How might the institute’s decisions affect the world longer term?’ - Stakeholder workshop / follow up interviews
‘Science influences the market and the market influences science’ - Online group
4. Use public money to address areas of interest that commercial interests will not
The public felt that JIC, as a publicly-funded institute, should consider research which may lie outside of the commercial sphere. For example, participants would like to see scientists taking account of the interests of small scale farmers as well as of multinational businesses, helping UK farmers as well as those abroad, and researching critical illnesses affecting UK citizens alongside global health.
‘I think there are enough people doing research to bring products to market so I really appreciate curiosity driven research.’ - Online principles
‘(It’s about) world communications, we’re doing our little piece, they’re doing theirs, but what if we could do it all together and share it, we might be able to progress more.’ - Norwich
5. Continue to recruit the brightest and the best
The public thought the creative and non-hierarchical structure throughout JIC was inspiring and wish the institute to continue to use broad recruitment criteria; choosing new scientists who are bright and interested rather than attempting to fill specific niche positions. They were supportive of how JIC operates, which reinforces the strength in science.

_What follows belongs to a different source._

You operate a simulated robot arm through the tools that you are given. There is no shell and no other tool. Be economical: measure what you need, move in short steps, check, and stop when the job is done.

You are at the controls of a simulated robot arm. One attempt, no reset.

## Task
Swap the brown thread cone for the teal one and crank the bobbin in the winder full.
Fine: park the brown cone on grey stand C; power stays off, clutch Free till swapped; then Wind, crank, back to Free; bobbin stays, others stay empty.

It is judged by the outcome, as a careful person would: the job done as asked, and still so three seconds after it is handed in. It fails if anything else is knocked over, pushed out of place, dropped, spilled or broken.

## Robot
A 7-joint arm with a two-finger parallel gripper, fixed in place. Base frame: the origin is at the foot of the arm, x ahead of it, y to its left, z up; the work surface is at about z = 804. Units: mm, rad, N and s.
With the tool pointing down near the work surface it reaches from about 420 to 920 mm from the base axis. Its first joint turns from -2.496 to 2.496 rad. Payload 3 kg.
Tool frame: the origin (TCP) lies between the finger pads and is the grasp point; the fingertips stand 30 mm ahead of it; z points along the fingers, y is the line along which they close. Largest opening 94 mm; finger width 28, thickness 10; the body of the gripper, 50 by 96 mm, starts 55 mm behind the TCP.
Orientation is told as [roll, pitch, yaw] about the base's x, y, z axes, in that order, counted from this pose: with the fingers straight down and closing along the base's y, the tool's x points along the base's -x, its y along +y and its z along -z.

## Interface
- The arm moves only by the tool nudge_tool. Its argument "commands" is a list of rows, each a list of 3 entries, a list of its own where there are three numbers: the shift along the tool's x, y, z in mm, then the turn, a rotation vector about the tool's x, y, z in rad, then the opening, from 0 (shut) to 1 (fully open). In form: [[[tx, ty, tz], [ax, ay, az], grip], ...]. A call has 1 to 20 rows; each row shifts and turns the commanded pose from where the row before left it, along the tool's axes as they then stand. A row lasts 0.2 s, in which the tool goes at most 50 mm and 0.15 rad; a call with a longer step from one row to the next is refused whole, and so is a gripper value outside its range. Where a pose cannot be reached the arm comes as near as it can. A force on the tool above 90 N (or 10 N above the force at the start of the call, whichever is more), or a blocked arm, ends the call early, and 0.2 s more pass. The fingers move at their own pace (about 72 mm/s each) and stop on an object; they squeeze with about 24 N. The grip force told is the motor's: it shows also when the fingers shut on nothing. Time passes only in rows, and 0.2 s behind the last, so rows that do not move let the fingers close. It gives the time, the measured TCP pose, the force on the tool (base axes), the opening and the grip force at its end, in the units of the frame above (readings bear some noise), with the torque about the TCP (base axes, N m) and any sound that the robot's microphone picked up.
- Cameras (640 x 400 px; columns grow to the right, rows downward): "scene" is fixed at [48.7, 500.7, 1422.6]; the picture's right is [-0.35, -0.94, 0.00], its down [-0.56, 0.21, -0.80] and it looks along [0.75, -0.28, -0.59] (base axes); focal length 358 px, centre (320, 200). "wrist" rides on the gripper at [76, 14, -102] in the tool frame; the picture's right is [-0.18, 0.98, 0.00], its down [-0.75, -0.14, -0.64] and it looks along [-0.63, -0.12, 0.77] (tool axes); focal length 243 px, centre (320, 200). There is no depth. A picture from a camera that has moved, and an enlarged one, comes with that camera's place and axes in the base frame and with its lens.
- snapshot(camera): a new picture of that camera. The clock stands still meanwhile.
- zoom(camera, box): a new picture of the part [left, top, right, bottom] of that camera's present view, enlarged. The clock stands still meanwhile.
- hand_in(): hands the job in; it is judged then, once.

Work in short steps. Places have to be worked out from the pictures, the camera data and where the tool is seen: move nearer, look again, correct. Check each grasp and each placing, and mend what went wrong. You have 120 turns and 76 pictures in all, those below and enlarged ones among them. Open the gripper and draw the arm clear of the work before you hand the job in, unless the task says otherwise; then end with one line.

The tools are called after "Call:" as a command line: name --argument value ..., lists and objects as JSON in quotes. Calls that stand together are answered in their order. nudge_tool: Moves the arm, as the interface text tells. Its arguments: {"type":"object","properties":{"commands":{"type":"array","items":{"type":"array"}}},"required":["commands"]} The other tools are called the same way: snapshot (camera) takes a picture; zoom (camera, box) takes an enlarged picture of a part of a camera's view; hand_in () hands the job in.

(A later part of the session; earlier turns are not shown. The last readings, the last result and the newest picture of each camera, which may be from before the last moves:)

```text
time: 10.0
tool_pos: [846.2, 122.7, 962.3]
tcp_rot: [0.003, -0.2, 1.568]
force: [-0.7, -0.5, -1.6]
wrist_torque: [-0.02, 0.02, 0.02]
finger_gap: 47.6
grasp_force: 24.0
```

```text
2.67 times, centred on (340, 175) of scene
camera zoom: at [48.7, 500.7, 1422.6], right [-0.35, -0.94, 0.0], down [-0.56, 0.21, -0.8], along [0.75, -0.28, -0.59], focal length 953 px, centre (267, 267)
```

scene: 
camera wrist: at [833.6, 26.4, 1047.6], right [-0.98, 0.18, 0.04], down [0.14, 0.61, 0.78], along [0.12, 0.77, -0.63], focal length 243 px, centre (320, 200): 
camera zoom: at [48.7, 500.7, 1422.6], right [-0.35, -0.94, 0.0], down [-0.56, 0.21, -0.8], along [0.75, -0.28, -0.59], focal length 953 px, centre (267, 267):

‘I like the idea of how you recruit. If you are thinking outside the box and just recruiting generally bright people it is good.’ - Birmingham
‘Building expertise in new fields, just like this scientist, who was telling us what she was doing, it’s new and she’s bringing her expertise…’ - Birmingham
6. Plan for flexibility to tackle the unforeseen
Although science programmes are long in their design and realisation, the public would like JIC to be mindful of emerging challenges, like global disease epidemics, and retain the flexibility to redeploy resources as fresh challenges arise.
‘At the moment JIC is more early stage than immediate. If, for example, Oxfam were funding research, they would look at what the crisis of the time is, like Sudan.’ - Norwich
‘I don’t think they can look too far into the future now, because the world is changing.’ - Birmingham
The dialogue project was conducted by Ipsos MORI and involved more than 450 members of the public in public workshop and online activities. It was funded by JIC, the institute’s main funding partner the Biotechnology and Biological Sciences Research Council (BBSRC), and Sciencewise - the UK’s national centre for public dialogue in policy making involving science and emerging technology issues. The process and report are undergoing independent evaluation by Gene Rowe and Richard Watermeyer.
The dialogue project was innovative in its design, which strove for impact at an institutional level and combined face-to-face workshops with a sustained online phase of webchats, online tasks and independently-hosted discussions. The face-to-face workshops, in Norwich and Birmingham, involved JIC researchers and 35 members of the public recruited to create a group which broadly reflects the general public, while 420 people signed up to take part in the online phase. In addition, Ipsos MORI consulted 17 other previously-conducted dialogue studies and ran an external advisory group of nine representatives of interested stakeholder groups.